*** Stored data ***

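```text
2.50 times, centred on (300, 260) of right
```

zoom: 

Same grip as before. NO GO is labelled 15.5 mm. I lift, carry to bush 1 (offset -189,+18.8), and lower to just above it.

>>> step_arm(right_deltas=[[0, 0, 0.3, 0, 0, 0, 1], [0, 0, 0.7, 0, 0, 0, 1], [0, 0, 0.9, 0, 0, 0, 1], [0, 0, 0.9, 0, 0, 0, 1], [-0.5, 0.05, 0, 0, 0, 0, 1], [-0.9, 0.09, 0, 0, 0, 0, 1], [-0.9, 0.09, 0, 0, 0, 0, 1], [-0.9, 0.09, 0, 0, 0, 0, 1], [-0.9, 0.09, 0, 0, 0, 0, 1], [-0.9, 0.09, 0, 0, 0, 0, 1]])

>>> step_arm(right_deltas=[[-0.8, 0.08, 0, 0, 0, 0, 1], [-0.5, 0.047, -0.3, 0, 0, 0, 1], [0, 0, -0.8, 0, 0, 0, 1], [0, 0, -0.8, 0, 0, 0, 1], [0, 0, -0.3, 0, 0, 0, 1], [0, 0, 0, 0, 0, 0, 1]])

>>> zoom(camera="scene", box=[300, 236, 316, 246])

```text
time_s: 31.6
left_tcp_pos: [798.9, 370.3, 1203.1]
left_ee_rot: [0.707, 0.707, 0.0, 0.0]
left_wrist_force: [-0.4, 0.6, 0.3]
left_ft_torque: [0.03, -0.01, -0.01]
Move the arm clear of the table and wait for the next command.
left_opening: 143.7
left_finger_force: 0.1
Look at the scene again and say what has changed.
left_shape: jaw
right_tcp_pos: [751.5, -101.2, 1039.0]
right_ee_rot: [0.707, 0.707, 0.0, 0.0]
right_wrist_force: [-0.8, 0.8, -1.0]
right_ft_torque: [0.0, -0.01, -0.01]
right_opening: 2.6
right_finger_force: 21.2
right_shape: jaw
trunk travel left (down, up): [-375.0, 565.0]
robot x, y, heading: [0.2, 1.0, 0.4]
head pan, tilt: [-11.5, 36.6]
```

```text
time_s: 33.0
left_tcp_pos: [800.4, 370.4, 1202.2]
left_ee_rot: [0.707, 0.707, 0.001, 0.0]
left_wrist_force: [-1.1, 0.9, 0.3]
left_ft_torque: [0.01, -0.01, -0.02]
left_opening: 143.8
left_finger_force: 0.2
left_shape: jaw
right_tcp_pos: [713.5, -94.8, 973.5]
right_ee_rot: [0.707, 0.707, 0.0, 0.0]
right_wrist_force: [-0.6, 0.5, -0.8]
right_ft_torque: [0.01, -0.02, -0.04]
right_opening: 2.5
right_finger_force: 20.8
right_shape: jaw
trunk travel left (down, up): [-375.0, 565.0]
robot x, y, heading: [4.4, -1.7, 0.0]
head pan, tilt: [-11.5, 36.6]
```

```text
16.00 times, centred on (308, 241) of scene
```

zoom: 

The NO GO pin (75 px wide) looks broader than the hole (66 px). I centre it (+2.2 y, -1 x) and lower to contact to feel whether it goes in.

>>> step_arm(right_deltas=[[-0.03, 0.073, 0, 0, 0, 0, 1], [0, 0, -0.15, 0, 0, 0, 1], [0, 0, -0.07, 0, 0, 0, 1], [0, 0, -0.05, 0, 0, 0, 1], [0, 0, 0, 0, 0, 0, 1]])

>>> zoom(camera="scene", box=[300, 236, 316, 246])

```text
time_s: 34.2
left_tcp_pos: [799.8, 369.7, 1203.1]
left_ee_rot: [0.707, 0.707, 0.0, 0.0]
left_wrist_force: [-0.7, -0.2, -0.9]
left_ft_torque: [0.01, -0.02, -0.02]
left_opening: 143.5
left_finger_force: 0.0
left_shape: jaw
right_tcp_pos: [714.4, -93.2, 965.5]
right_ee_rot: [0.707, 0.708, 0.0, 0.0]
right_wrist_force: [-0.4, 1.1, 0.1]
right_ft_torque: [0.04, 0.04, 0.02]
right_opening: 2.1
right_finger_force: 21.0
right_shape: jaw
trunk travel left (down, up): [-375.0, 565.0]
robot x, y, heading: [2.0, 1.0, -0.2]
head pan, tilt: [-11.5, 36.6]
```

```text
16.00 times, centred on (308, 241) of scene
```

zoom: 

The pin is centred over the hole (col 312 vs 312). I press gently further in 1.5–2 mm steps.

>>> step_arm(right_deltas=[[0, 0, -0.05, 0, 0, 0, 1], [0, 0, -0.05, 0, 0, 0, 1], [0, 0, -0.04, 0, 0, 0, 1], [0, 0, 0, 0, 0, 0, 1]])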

***

◆ **Job**:
Word for word, restate all of the data shown above.

◆ **Reply**:
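```text
2.50 times, centred on (300, 260) of right
```

zoom: 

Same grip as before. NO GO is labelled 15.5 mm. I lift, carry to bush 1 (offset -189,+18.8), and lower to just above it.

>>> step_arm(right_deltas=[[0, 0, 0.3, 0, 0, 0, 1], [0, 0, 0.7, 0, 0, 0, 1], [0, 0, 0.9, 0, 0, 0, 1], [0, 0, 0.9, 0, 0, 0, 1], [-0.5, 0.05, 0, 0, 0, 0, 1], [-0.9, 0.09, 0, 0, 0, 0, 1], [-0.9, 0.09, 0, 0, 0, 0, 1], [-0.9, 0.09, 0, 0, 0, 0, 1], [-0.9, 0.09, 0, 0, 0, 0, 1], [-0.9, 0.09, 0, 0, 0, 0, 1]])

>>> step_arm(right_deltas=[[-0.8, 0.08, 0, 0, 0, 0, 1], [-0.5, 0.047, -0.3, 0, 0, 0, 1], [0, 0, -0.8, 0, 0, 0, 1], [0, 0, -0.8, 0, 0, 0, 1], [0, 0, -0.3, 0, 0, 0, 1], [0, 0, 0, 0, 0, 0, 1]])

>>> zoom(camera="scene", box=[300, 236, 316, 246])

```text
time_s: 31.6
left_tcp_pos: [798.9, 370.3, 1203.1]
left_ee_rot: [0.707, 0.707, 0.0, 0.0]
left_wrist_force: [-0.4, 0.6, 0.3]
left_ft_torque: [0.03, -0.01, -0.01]
Move the arm clear of the table and wait for the next command.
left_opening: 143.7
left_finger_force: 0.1
Look at the scene again and say what has changed.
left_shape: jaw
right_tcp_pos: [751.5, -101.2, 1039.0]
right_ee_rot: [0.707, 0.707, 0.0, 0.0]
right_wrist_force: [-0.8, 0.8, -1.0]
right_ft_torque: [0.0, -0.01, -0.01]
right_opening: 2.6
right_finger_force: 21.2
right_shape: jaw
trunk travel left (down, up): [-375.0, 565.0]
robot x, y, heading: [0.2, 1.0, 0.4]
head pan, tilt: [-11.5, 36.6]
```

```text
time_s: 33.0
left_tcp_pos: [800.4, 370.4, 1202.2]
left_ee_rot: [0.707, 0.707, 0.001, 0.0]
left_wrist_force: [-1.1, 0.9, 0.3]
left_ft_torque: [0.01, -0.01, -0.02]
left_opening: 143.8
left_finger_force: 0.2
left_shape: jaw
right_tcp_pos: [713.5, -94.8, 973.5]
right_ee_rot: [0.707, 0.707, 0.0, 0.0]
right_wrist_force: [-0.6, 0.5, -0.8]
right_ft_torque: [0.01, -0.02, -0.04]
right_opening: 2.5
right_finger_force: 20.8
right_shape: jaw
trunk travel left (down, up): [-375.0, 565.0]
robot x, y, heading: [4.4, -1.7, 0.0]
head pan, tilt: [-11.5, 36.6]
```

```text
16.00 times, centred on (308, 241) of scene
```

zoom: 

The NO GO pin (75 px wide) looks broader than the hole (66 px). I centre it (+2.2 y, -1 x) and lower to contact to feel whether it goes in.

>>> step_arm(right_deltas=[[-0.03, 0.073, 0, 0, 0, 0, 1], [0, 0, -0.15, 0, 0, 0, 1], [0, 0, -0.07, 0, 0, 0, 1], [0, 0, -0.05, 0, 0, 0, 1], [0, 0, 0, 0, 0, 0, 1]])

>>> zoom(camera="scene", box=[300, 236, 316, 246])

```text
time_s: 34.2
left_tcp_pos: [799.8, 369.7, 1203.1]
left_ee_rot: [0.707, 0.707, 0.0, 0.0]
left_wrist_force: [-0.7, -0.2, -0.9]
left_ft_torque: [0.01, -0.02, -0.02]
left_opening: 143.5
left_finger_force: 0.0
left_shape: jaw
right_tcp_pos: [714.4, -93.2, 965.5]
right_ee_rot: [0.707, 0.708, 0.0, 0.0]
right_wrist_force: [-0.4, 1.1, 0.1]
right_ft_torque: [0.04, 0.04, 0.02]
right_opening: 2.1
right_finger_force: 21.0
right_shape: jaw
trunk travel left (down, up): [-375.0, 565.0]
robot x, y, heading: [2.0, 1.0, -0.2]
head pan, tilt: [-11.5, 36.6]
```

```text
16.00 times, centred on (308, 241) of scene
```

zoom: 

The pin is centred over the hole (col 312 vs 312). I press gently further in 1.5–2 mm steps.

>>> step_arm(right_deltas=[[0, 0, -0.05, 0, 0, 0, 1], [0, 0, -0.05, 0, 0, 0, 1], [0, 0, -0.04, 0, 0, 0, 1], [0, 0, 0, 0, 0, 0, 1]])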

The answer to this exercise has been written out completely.